8. Music City Miracle
It might be the second most painful moment in Buffalo Bills history, and don't forget that we're talking about the only franchise in the history of professional sports to lose a championship in four consecutive seasons. Nothing will ever be worse than kicker Scott Norwood missing a 47-yard field goal in the final seconds of Super Bowl XXV, but the Music City Miracle is pretty close. The Bills thought they had a road win in the bags in the wild card round of the postseason, but the Titans had other ideas. Behind a brilliant trick play that the Titans had frequently practiced, called Home Run Throwback, wide receiver Kevin Dyson returned fullback Lorenzo Neal's sideways lateral 75 yards for the game-winning score with just three seconds remaining. Oh, and for the record, the play was not a forward lateral.
7. Fail Mary
There might not be an awkward moment in NFL history, and you can thank the replacement referees for this one. On the final play of a Monday Night Football contest, Seattle Seahawks rookie quarterback Russell Wilson threw up a Hail Mary from the 40-yard line that was intercepted by Green Bay Packers safety MD Jennings for a game-clinching interception. That's how everybody saw it. Everybody but ref Lance Easley, who ruled that wide receiver Golden Tate had secured the ball for a touchdown. Now Tate did have a hand on the ball, but replays clearly--CLEARLY--showed that Jennings intercepted the ball. The victory, in my opinion, will propel the Seahawks into the playoffs, and will cost the Packers a first-round bye. One game, one play, 32 teams affected.
6. Giant Comeback
There are a number of impressive single-game comebacks in the last few seasons, but the one that impresses me the most (or, second most, since there's one higher on this list) is the fourth quarter comeback led by Tennessee Titans rookie quarterback Vince Young late in the 2006 season. Down 21-0 against the New York Giants, an Adam Jones interception led to a Young passing and rushing touchdown to cut the deficit to 21-14. With 2:49 remaining, Young broke out of a Mathias Kiwanuka sack on 4th and 10 (Kiwanuka thought he had Young wrapped up, which would end the play, and did not want to be flagged), and scampered for 19 yards. He tossed the game-tying score with 49 seconds left.

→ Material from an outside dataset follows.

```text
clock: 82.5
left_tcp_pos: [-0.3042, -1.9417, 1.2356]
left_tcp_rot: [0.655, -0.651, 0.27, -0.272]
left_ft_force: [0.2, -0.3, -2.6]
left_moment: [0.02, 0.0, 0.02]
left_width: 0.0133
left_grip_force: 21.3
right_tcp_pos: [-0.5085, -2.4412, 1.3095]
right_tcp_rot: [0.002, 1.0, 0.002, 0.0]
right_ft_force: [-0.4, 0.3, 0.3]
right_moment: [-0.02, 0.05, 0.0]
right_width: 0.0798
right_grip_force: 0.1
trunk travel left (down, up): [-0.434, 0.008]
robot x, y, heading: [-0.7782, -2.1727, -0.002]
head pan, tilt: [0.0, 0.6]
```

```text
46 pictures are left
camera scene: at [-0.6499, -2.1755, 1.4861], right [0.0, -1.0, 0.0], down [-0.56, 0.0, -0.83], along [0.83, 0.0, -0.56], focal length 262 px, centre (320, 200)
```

Pacman added a second interception, Young led the Titans into field goal range, and Rob Bironas ended the game from 49 yards out.
5. Immaculate Reception
4. Miracle at the New Meadowlands
As an Eagles fan, there is nothing that could possibly have made this game any greater. With the division on the line, the Eagles traveled to New York to play the Giants in a week 15 game, but were blown out of the water in the first half. They trailed 31-10 with only half a quarter to play. Then the Eagles caught fire, striking with a 65-yard touchdown pass from Michael Vick to Brent Celek. A surprise onside kick led to a Vick rushing touchdown, and after the Eagles' defense stopped the Giants, Vick hit Maclin to tie the game with just over a minute remaining in regulation. Another defensive stop led to a walkoff punt return touchdown by DeSean Jackson, a play made improbable by the fact that a) punter Matt Dodge actually kicked the ball to Jackson after b) he was told not to kick the ball in bounds, and c) Jackson initially fumbled the ball before scoring the touchdown. The comeback led to the Eagles' sixth division title in the past 10 seasons, and kept the Giants out of the postseason.
3. The Tuck Rule
Raiders fans would literally rather hear about the Immaculate Reception than the Tuck Rule. Both plays were extremely controversial and both jumpstarted a dynasty. We all know what happened. New England Patriots quarterback led a comeback from 10 down in the fourth quarter of the AFC division playoff game, his first-ever postseason contest, highlighted by a lost fumble with under two minutes remaining which was overturned by a strange rule that ruled the play an incompletion. A miraculous 45-yard kick by Adam Vinatieri, arguably the most impressive kick in NFL history, forced overtime. In overtime, Brady led the Patriots on another drive, and Vinatieri delivered a walkoff to send the Patriots to the AFC championship. Three weeks later, the Patriots were crowned Super Bowl champions on another walkoff field goal.
2. Super Bowl XXXVII
The 2003 Super Bowl is the most underrated game in league history. For whatever reason, it has been completely forgotten when the most exciting finishes are named. Through three quarters, the New England Patriots led the Carolina Panthers 14-10. In the fourth quarter alone, the Panthers outscored the Patriots 19-18, making the final score a 32-29 win by the Patriots. The last 15 minutes included an 85-yard touchdown pass to Muhsin Muhammad (the longest offensive play in Super Bowl history), a pair of lead changes, an 11-point comeback by the Panthers, a game-tying score by Ricky Proehl in the final two minutes (the second time in three seasons he tied a Super Bowl with a touchdown catch in the final two minutes), and a near walkoff field goal by Vinatieri. The MVP went to Tom Brady but in the fourth quarter, Jake Delhomme played as well as any quarterback ever has.
1. The Helmet Catch
There is no play in the history of the NFL more famous than David Tyree's helmet catch in Super Bowl XLII against the New England Patriots. With the New York Giants trailing the undefeated Patriots 14-10, Eli Manning needed to lead the Giants 83 yards in the final three minutes. The highlight of the drive came on 3rd and 5 near midfield when Manning broke out of a pair of Patriots' defensive linemen and heaved the ball downfield. Little-used wide receiver David Tyree outjumped future Hall of Fame safety Rodney Harrison, pressed the ball against his helmet with his right hand, and held on for a 32-yard gain. The Giants scored with 35 seconds to play on a 13-yard touchdown to Plaxico Burress, securing the most dramatic victory in franchise history.